* Task prompt: Locate the string "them" in the records below. Copy every line where it occurs.

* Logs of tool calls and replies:
---

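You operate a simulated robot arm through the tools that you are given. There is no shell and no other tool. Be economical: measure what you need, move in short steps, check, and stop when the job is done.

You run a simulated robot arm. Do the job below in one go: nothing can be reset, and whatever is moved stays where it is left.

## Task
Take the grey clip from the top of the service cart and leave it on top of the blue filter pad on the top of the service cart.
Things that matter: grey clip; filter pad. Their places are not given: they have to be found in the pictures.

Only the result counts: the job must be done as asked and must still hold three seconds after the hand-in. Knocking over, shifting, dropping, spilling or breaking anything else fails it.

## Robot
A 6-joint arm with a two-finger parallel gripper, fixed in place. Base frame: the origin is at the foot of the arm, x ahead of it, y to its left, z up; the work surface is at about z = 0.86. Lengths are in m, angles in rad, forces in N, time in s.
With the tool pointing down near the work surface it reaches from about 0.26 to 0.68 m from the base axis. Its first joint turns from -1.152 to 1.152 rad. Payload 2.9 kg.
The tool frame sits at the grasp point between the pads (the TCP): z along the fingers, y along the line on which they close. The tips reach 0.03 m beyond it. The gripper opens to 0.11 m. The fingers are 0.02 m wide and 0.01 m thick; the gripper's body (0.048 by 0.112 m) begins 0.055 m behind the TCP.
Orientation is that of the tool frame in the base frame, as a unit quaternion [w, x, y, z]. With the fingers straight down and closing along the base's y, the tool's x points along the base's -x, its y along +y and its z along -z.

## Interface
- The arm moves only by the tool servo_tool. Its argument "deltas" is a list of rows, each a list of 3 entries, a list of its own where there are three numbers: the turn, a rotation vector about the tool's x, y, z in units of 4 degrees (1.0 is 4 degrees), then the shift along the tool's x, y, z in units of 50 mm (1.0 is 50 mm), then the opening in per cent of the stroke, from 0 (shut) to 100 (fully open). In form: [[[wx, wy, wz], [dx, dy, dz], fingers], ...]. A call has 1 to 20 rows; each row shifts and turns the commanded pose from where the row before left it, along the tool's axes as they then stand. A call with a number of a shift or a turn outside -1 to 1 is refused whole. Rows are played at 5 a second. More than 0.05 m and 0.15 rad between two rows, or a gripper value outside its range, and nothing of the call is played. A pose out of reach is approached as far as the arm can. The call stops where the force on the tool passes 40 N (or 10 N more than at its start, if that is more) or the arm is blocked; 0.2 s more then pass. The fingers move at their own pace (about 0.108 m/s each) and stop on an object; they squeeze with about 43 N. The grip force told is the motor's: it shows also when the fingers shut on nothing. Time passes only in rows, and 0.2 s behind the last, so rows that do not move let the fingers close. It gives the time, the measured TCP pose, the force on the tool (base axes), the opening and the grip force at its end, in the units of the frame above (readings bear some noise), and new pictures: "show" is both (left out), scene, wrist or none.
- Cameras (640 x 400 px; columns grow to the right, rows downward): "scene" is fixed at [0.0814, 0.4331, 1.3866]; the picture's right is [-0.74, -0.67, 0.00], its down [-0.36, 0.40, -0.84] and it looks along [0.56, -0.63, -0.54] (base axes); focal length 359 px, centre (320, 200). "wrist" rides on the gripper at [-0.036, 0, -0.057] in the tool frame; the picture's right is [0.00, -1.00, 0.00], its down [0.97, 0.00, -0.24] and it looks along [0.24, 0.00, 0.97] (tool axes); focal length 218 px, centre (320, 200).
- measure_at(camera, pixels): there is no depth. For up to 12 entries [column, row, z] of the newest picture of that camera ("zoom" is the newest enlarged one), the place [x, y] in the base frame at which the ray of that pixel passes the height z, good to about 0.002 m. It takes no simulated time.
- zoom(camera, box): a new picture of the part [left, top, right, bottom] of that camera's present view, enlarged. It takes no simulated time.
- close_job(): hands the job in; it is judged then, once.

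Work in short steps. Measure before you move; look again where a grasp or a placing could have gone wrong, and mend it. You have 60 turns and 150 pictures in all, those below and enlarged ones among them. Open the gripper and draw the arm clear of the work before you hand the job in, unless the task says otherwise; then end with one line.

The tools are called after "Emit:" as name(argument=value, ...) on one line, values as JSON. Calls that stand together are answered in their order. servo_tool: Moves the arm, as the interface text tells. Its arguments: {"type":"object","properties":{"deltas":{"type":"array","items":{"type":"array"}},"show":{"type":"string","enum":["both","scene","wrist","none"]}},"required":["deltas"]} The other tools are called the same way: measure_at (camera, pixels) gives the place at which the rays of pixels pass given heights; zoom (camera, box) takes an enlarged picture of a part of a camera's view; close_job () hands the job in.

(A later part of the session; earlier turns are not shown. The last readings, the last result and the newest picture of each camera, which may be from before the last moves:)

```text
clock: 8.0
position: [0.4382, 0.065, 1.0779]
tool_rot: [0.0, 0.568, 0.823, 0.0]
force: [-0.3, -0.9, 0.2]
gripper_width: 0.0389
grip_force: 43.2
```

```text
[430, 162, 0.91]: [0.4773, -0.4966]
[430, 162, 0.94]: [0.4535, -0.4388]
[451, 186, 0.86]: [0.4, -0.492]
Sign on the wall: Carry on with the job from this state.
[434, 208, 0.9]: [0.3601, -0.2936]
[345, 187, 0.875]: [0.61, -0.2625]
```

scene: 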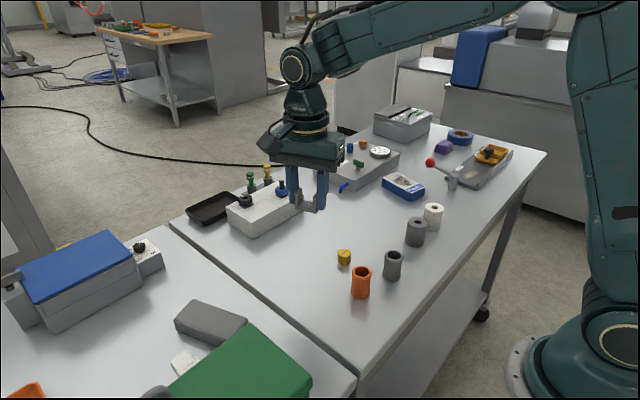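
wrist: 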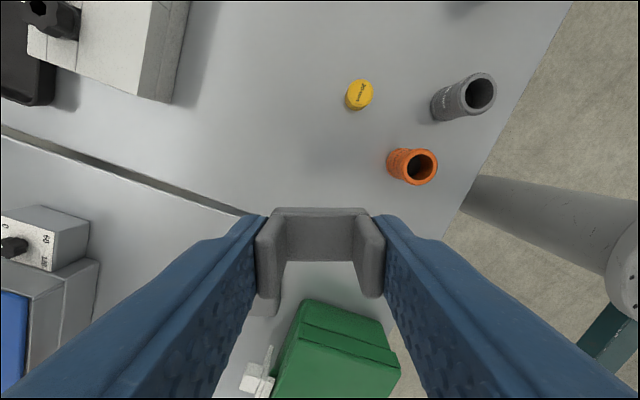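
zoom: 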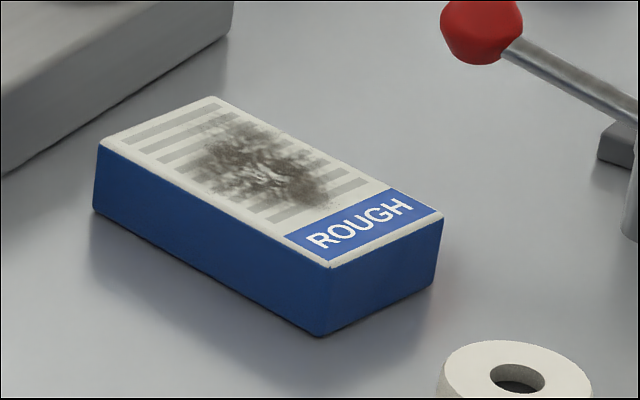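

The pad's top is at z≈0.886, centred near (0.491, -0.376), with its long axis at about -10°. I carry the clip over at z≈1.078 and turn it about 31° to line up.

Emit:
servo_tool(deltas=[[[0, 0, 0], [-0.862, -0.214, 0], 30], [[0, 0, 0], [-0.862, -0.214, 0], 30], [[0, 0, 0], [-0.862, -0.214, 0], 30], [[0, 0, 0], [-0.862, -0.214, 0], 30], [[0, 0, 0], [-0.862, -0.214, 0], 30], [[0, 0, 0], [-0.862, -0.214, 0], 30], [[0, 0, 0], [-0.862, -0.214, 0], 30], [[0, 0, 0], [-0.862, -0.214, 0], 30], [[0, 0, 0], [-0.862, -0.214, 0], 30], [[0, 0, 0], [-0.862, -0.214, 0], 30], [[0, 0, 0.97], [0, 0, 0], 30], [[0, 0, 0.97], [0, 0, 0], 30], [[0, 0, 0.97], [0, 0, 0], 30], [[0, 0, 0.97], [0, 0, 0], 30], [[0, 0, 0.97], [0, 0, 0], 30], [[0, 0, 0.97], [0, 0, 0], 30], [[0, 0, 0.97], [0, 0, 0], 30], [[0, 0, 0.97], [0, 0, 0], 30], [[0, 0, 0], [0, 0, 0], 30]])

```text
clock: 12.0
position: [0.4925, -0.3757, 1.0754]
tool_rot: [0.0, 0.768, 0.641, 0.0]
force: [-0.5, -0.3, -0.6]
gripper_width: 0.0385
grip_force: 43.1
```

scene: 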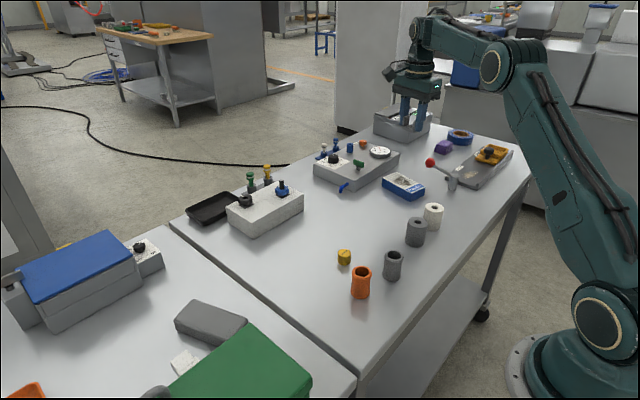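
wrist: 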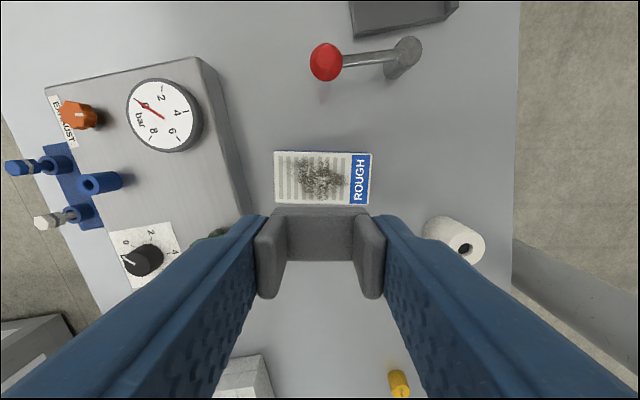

---

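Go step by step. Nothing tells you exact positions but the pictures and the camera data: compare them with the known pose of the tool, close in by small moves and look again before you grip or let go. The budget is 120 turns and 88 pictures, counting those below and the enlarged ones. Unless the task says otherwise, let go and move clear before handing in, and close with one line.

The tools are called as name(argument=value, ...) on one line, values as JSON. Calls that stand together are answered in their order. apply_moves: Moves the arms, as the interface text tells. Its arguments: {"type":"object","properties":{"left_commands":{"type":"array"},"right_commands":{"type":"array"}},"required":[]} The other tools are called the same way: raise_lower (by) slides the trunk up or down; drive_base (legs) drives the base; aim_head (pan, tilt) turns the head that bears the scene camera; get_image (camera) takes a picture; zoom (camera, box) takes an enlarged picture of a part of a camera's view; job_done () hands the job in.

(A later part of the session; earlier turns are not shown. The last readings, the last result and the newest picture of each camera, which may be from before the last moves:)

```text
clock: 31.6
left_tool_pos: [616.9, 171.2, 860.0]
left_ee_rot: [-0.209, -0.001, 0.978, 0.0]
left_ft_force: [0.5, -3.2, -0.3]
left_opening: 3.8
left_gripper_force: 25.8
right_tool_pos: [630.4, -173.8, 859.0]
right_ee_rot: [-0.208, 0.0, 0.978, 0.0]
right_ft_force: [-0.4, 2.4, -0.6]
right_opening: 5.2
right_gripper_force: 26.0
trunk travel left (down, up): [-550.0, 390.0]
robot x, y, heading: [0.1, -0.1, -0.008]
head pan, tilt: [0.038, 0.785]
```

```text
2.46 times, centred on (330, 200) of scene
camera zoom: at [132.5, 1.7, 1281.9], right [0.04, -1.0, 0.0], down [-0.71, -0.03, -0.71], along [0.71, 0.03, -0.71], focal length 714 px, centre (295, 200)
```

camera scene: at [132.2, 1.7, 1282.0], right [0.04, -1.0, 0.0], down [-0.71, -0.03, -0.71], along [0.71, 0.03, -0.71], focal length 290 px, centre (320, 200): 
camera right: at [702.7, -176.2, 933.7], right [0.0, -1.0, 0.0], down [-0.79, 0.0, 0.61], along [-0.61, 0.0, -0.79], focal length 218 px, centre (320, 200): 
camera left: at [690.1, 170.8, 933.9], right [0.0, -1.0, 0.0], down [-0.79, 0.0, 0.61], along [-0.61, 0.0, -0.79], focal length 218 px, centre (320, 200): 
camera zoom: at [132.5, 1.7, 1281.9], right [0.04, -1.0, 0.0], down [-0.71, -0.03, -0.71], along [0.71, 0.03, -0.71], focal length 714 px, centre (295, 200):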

---

* Complete answer:
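Work in short steps. Measure before you move; look again where a grasp or a placing could have gone wrong, and mend it. You have 60 turns and 150 pictures in all, those below and enlarged ones among them. Open the gripper and draw the arm clear of the work before you hand the job in, unless the task says otherwise; then end with one line.
Go step by step. Nothing tells you exact positions but the pictures and the camera data: compare them with the known pose of the tool, close in by small moves and look again before you grip or let go. The budget is 120 turns and 88 pictures, counting those below and the enlarged ones. Unless the task says otherwise, let go and move clear before handing in, and close with one line.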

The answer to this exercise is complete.